The Pistons rank 23rd out of 30 NBA teams in starters’ scoring (59.4 ppg). Despite there being some stability in the lineup with four players starting all 14 games and Rodney Stuckey and Kyle Singler splitting time at the shooting guard postion, the Pistons haven’t been able to find something that works in this 3-11 season. And according to my good friend Greg, a native Detrioter, I shouldn’t even call them the Pistons anymore but rather “The Auburn Hills Parts and Labor Charges.”
If the Blazers can just show up five strong, with solid performances from their starters, there should be no problem with this Parts and Labor crew.
3. Hard Luck Joel
And here’s another Aldridge-centric note in the “Starting Five,” because with L.A. filling his old role, that means there’s less time to feel sorry for rookie forward/center Joel Freeland.
Whenever the Blazers’ starting bigs haven’t been in the starting lineup, coach Terry Stotts has had to plug in the gap with all of his frontline guys. So scattered through a stretch of DNPs, Freeland has two games in which he’s played more minutes than ever: last Wednesday in Phoenix he logged a season-high 16 minutes with Hickson out and on Sunday, he played another 13 in the absence of Aldridge. Both appearances have revealed how challenging it is for Freeland to adjust to the American game.
Freeland, a Briton who has played the last six years in Spain, has made only one field goal in 18 attempts. He has limited leaping ability and reacts a step slower than his defender. Freeland appears more comfortable on the perimeter than he does with a traditional post-up or inside game. Twice on Sunday, Jared Jeffries fed Freeland with interior passes and he could not finish either one near the rim. Although the Blazers appear to have the most depth in its frontcourt, until Freeland feels more comfortable and rookie Meyers Leonard shows more consistency, Aldridge stands as the one true offensive option among the Blazers’ big.
4. BUCKETS!
How is the aforementioned Kyle Singler not the best basketball shooter in the world?! Or at least the highest-paid children’s birthday party entertainer ever… with video reels like this one he did at Duke, there’s no way Singler shouldn’t be more popular. Now, Singler’s back at it, dropping crazy trick shots around Detroit. The cheesy “BUCKETS!” catchline aside, this stuff is pretty dope.
5. That’s What He Said
Trouble brewing in Detroit? Seems so. On Friday, Vince Ellis of the Detroit Free Press quoted Will Bynum in what seemed to be the player questioning coach Frank Lawrence’s substitution patterns. Ellis concluded the story with this:
Frank is in a tough spot in his second year with the team. Despite a 2-10 record, the season is still young and a coach needs to project patience. That’s probably why you see his reluctance to make wholesale changes.
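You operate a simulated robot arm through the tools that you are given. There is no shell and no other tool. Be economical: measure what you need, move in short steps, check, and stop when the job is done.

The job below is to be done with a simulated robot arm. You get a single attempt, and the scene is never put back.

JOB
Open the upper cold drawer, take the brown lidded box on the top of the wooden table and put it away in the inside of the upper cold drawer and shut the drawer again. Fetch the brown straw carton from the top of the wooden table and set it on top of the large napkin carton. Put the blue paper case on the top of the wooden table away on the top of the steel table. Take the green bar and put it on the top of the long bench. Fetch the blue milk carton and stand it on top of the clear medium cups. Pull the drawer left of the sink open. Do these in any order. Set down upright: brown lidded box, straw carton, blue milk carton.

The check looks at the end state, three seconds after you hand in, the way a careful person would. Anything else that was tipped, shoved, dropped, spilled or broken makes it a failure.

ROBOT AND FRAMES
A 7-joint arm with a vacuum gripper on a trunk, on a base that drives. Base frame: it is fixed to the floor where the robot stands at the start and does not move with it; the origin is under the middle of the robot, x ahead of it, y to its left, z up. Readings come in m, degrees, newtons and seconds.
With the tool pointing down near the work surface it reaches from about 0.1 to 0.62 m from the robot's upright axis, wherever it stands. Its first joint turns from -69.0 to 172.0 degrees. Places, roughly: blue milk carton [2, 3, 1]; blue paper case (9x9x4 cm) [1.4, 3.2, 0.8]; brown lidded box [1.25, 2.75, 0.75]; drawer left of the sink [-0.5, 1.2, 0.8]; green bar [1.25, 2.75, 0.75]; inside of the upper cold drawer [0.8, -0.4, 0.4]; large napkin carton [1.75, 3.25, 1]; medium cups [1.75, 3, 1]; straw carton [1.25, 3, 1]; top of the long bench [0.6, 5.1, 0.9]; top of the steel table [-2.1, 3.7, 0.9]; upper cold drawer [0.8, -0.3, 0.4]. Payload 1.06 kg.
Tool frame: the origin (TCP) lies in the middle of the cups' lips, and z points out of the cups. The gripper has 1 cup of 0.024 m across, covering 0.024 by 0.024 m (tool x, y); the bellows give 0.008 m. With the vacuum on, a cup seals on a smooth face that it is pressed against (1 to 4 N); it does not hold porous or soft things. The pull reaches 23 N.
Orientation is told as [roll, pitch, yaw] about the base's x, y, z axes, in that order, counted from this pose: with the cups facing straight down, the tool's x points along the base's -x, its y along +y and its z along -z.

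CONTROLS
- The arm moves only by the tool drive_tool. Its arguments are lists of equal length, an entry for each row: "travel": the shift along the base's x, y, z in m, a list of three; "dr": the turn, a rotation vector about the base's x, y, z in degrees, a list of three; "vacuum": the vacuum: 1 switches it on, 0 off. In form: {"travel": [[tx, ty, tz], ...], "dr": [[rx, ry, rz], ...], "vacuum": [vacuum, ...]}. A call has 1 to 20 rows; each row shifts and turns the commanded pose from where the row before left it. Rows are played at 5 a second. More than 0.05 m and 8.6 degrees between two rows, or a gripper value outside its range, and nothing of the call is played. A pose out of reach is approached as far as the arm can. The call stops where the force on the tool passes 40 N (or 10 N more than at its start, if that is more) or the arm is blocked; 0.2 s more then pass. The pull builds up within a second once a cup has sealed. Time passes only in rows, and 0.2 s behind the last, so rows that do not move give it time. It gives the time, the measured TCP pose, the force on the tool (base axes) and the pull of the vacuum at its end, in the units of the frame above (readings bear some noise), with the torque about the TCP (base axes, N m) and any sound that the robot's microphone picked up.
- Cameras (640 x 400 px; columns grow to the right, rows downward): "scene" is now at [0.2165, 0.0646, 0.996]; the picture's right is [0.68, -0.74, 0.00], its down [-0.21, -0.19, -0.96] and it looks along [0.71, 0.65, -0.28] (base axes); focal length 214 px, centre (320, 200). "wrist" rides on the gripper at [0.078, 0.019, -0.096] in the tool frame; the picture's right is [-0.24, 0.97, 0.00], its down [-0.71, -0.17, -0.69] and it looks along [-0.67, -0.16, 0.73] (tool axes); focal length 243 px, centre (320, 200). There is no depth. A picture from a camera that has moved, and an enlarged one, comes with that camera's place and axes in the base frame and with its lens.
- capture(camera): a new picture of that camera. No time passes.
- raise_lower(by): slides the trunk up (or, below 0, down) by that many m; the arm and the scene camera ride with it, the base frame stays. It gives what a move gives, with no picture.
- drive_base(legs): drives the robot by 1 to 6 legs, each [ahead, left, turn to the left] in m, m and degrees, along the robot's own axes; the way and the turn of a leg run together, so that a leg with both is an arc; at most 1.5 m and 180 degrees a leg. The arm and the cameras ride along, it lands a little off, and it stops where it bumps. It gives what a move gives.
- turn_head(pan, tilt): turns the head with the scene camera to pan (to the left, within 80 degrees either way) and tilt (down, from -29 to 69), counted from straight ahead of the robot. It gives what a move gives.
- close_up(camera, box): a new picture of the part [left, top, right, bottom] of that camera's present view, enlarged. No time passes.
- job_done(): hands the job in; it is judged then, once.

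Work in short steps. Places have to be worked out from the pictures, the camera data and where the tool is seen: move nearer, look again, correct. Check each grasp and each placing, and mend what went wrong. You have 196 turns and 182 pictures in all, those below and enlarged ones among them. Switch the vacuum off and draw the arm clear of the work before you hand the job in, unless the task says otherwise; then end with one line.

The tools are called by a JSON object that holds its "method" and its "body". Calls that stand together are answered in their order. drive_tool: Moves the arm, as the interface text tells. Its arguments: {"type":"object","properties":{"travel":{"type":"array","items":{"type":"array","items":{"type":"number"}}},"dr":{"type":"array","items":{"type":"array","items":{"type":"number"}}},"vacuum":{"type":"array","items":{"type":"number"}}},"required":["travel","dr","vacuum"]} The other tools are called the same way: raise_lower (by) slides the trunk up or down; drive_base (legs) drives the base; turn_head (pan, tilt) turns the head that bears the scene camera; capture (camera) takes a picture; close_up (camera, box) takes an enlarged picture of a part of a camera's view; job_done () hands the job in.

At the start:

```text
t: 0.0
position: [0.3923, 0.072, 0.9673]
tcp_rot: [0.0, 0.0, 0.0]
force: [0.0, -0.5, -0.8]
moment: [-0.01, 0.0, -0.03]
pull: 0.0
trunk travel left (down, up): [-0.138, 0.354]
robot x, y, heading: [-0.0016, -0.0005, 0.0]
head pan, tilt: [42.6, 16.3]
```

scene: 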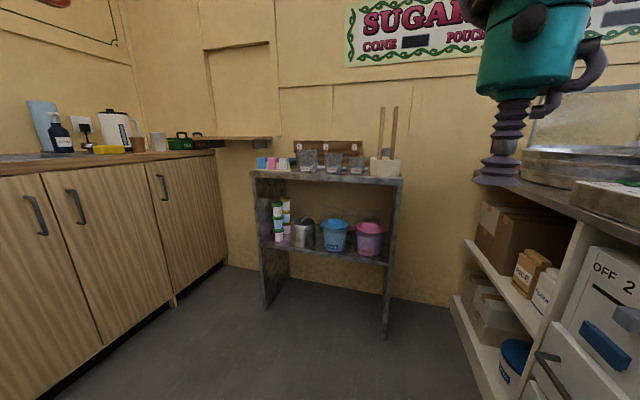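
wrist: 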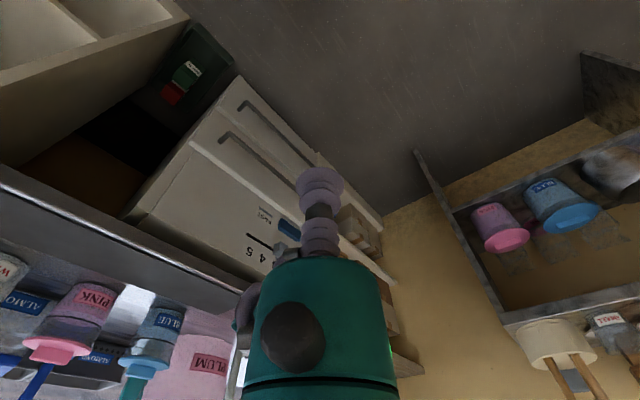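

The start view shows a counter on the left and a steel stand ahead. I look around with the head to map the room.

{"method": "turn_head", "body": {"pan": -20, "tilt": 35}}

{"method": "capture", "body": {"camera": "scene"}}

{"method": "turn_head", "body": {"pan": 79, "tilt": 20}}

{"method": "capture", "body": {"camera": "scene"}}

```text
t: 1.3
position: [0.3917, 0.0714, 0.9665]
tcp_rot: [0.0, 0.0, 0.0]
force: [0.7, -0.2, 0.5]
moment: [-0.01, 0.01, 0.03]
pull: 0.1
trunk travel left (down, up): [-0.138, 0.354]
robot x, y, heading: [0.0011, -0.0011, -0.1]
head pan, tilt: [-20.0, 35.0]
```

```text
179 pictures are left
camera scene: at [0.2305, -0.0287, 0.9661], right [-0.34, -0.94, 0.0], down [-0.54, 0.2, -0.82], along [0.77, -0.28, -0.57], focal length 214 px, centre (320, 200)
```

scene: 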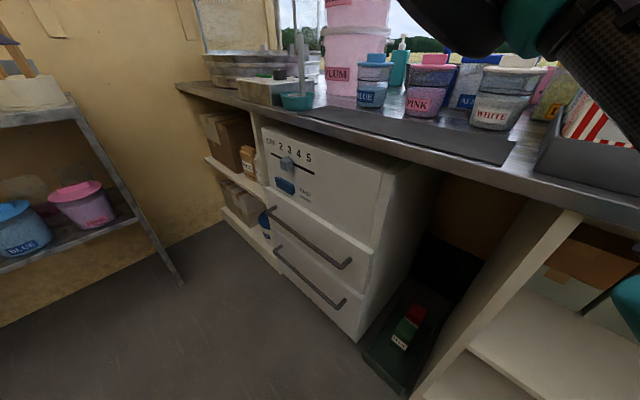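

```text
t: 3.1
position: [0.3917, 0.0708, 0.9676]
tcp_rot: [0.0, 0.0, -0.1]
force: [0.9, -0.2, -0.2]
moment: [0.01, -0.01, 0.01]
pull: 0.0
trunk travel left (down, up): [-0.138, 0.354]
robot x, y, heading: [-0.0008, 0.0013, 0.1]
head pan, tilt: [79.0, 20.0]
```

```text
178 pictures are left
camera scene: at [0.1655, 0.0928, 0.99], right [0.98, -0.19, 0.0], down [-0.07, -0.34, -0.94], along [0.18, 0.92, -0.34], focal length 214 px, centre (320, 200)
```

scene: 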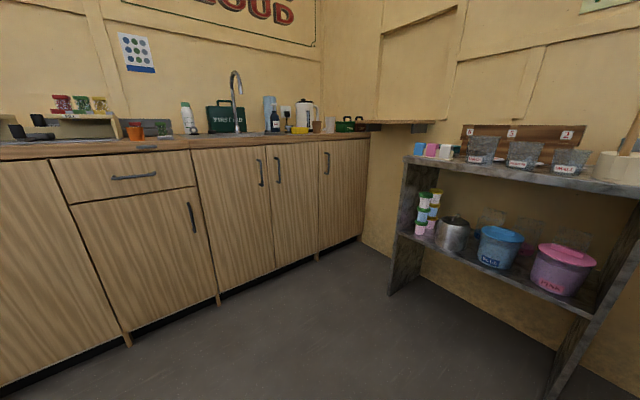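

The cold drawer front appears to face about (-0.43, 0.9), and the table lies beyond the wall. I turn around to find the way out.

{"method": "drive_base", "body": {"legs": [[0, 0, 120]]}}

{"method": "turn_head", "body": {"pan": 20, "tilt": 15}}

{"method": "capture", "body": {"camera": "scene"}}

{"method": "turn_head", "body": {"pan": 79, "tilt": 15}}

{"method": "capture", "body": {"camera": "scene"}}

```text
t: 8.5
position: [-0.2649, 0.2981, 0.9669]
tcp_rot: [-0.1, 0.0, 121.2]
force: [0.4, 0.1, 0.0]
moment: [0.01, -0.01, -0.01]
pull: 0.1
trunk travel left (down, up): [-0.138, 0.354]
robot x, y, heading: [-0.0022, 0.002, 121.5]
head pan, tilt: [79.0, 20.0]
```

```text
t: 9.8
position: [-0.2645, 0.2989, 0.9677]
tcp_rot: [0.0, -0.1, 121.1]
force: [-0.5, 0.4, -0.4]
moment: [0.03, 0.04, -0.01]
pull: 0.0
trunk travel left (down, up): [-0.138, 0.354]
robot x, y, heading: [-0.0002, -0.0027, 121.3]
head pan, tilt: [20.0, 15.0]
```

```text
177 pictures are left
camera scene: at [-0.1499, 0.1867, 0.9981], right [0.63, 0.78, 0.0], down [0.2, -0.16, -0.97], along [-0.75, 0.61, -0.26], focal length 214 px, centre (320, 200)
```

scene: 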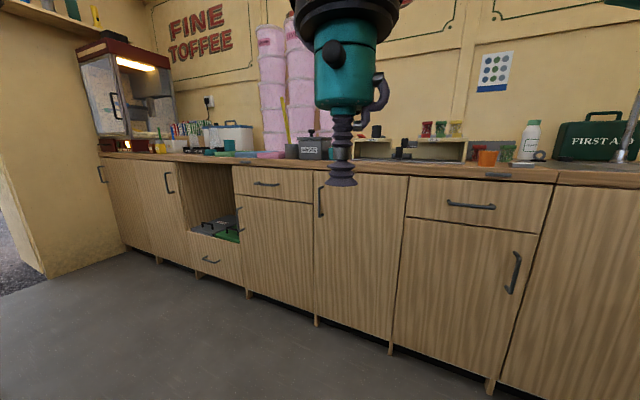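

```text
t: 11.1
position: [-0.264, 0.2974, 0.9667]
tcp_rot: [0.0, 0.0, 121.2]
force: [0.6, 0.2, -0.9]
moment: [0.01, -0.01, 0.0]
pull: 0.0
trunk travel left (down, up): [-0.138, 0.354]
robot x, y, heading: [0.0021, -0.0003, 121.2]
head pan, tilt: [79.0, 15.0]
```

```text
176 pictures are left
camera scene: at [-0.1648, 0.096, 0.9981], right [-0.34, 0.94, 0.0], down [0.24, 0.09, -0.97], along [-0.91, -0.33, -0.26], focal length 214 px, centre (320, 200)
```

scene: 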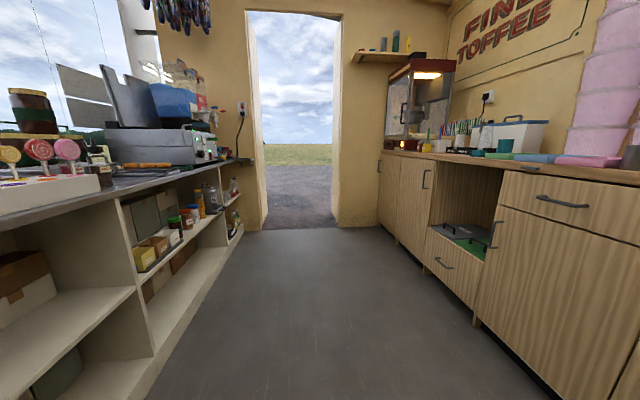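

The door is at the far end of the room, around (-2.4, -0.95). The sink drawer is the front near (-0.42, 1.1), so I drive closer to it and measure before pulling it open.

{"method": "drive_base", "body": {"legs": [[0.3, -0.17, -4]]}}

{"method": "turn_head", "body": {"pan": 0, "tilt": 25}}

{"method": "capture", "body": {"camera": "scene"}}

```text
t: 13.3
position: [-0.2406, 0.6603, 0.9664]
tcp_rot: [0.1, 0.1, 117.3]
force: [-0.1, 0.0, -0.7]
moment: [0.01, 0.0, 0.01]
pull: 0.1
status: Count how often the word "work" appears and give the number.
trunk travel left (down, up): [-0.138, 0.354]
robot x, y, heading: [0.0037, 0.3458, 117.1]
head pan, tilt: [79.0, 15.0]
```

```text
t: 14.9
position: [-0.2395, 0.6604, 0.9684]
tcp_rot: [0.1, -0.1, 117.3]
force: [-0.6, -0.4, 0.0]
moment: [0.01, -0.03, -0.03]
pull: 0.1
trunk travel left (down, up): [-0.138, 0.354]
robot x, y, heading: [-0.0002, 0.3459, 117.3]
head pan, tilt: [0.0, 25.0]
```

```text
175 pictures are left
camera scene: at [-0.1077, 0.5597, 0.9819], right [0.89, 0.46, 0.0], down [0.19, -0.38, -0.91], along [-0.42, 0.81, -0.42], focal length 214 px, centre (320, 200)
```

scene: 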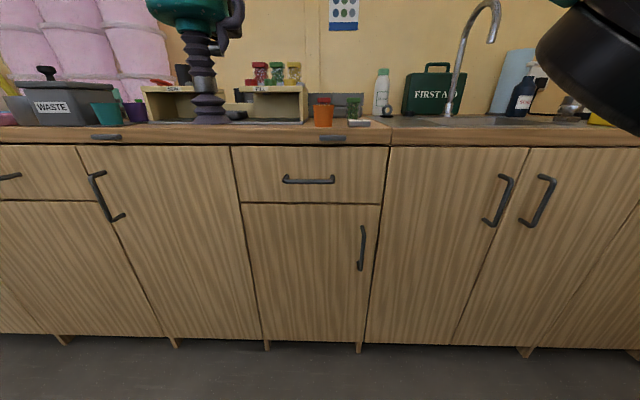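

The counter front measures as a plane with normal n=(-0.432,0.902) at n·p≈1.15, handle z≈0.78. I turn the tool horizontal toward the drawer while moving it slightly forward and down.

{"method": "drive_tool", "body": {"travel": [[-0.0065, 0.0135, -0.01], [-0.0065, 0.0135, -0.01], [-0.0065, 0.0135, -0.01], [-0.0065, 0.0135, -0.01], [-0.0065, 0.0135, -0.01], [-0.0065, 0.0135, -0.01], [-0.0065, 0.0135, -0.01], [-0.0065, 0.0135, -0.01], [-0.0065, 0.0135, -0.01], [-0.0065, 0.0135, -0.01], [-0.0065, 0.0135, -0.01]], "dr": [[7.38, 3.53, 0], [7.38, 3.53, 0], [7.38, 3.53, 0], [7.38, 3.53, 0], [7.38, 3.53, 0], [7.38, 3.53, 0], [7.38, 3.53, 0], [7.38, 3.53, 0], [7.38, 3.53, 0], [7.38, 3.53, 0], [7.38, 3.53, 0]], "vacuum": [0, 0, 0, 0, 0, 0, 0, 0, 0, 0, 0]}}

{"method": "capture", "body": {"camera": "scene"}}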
But a coach needs to be flexible, and if something is obviously not working, change needs to be made, even at the risk of an appearance of panic.
After losing to an obviously inferior team (at least talent-wise) twice in five days, it’s quite apparent more is wrong than the lack of energy which saw the Pistons surrender a 21-0 Magic run to start the second half Wednesday.
“Energy ain’t the only thing,” Tayshaun Prince said. “That isn’t my decision, but we need to figure out some things to do when teams are making runs to get us a good opportunity at the rim or the foul line.”
Prediction: The Pistons are also coming off a loss in New York, they may have the home comforts on their side but the team has an awful lot of problems to work through. The Blazers have a superior starting lineup, a rested Aldridge and no evident dysfunction plaguing them as the Pistons. Should make for a Blazers’ win.
Blazers 104, Pistons 95
Tipoff: 4:30 p.m., Comcast SportsNet, 1190 AM/102.3 KEX
Officials of the night: Bill Spooner, Bennie Adams, Kevin Cutler.